— START OF Page excerpt —

İsrail ile Ürdün askeri devriyeleri arasında çıkan çatışmada bir İsrail askeri yaralandı

Ürdünlü tutuklu Abdullah Ebu Cabir önceki gün Ürdün-İsrail sınırındaki Şeyh Hüseyin sınır kapısına vardığı sırada (AFP)
Ürdünlü tutuklu Abdullah Ebu Cabir önceki gün Ürdün-İsrail sınırındaki Şeyh Hüseyin sınır kapısına vardığı sırada (AFP)
TT

İsrail ile Ürdün askeri devriyeleri arasında çıkan çatışmada bir İsrail askeri yaralandı

Ürdünlü tutuklu Abdullah Ebu Cabir önceki gün Ürdün-İsrail sınırındaki Şeyh Hüseyin sınır kapısına vardığı sırada (AFP)
Ürdünlü tutuklu Abdullah Ebu Cabir önceki gün Ürdün-İsrail sınırındaki Şeyh Hüseyin sınır kapısına vardığı sırada (AFP)

— END OF Page excerpt —

Required work:
Write out the whole page excerpt again, unchanged.

— START OF Dataset rows —

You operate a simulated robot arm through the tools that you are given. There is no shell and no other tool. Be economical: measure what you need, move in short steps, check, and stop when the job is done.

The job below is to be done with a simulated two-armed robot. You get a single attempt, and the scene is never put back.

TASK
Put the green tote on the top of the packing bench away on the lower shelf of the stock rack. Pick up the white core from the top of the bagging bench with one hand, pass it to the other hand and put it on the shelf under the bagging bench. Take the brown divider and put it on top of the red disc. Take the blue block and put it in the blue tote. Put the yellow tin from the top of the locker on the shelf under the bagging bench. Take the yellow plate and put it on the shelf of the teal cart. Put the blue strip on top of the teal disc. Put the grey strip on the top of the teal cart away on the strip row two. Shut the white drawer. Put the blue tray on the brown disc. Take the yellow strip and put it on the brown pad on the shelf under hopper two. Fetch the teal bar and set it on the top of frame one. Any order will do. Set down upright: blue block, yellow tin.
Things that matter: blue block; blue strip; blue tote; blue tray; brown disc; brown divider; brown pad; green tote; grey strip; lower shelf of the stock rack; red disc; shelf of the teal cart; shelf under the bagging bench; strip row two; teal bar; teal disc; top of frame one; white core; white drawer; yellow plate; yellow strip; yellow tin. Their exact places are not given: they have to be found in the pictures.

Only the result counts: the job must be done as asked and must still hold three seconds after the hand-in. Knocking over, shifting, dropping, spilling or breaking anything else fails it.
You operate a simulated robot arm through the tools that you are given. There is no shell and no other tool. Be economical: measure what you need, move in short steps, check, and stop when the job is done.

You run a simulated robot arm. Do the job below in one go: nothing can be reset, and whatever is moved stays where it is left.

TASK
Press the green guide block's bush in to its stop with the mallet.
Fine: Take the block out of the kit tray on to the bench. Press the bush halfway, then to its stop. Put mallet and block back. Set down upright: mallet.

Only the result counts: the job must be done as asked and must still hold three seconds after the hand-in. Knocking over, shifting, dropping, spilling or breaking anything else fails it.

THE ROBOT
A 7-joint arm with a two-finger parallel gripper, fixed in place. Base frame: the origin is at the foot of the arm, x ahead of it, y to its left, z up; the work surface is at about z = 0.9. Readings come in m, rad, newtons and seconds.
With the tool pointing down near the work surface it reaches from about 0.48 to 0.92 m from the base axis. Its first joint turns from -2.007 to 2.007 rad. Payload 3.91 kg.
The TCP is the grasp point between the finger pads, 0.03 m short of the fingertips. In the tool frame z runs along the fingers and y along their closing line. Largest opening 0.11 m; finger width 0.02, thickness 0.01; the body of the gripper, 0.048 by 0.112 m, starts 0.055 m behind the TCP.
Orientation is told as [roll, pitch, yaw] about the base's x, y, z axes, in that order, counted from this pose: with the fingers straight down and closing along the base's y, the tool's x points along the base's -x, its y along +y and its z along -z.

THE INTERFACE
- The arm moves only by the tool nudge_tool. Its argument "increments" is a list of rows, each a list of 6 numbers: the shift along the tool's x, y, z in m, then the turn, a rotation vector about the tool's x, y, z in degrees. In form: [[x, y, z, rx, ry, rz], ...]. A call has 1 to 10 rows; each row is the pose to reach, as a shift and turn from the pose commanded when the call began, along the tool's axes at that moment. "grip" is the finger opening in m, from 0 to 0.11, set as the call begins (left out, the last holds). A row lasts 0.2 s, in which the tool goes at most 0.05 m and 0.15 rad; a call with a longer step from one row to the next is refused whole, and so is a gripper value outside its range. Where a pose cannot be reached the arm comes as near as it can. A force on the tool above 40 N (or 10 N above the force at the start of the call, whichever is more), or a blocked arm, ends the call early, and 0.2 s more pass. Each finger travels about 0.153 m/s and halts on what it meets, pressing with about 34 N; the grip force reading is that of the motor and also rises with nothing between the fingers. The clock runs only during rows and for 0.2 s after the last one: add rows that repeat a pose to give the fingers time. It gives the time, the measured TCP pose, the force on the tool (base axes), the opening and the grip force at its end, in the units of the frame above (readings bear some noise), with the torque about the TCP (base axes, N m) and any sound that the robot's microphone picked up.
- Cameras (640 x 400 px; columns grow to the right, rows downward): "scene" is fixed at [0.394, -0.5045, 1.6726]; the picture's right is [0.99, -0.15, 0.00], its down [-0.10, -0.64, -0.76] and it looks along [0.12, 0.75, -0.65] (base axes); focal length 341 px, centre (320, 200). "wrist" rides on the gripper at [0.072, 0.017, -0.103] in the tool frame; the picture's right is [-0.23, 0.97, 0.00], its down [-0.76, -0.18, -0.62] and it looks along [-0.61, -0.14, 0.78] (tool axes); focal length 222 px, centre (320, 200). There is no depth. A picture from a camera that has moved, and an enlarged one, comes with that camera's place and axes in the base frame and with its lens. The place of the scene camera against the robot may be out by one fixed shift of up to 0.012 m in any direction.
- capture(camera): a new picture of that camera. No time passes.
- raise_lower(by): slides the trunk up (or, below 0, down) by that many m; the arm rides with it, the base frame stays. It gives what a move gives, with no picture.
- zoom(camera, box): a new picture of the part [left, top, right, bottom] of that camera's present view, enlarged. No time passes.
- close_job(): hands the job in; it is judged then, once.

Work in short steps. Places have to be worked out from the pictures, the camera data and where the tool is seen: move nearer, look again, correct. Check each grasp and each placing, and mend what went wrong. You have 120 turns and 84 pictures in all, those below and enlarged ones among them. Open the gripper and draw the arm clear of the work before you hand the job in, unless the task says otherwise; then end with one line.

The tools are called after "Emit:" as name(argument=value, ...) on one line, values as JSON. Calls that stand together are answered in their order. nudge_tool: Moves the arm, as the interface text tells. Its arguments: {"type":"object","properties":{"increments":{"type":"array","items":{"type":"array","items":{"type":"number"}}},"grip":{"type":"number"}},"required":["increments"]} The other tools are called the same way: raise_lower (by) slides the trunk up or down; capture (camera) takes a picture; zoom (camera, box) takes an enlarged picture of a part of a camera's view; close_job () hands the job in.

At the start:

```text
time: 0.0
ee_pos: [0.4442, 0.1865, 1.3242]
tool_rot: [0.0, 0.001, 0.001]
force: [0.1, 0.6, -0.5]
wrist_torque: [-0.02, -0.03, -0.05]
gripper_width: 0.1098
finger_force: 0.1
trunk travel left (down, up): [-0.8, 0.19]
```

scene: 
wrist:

— END OF Dataset rows —

Reply:
İsrail ile Ürdün askeri devriyeleri arasında çıkan çatışmada bir İsrail askeri yaralandı

Ürdünlü tutuklu Abdullah Ebu Cabir önceki gün Ürdün-İsrail sınırındaki Şeyh Hüseyin sınır kapısına vardığı sırada (AFP)
Ürdünlü tutuklu Abdullah Ebu Cabir önceki gün Ürdün-İsrail sınırındaki Şeyh Hüseyin sınır kapısına vardığı sırada (AFP)
TT

İsrail ile Ürdün askeri devriyeleri arasında çıkan çatışmada bir İsrail askeri yaralandı

Ürdünlü tutuklu Abdullah Ebu Cabir önceki gün Ürdün-İsrail sınırındaki Şeyh Hüseyin sınır kapısına vardığı sırada (AFP)
Ürdünlü tutuklu Abdullah Ebu Cabir önceki gün Ürdün-İsrail sınırındaki Şeyh Hüseyin sınır kapısına vardığı sırada (AFP)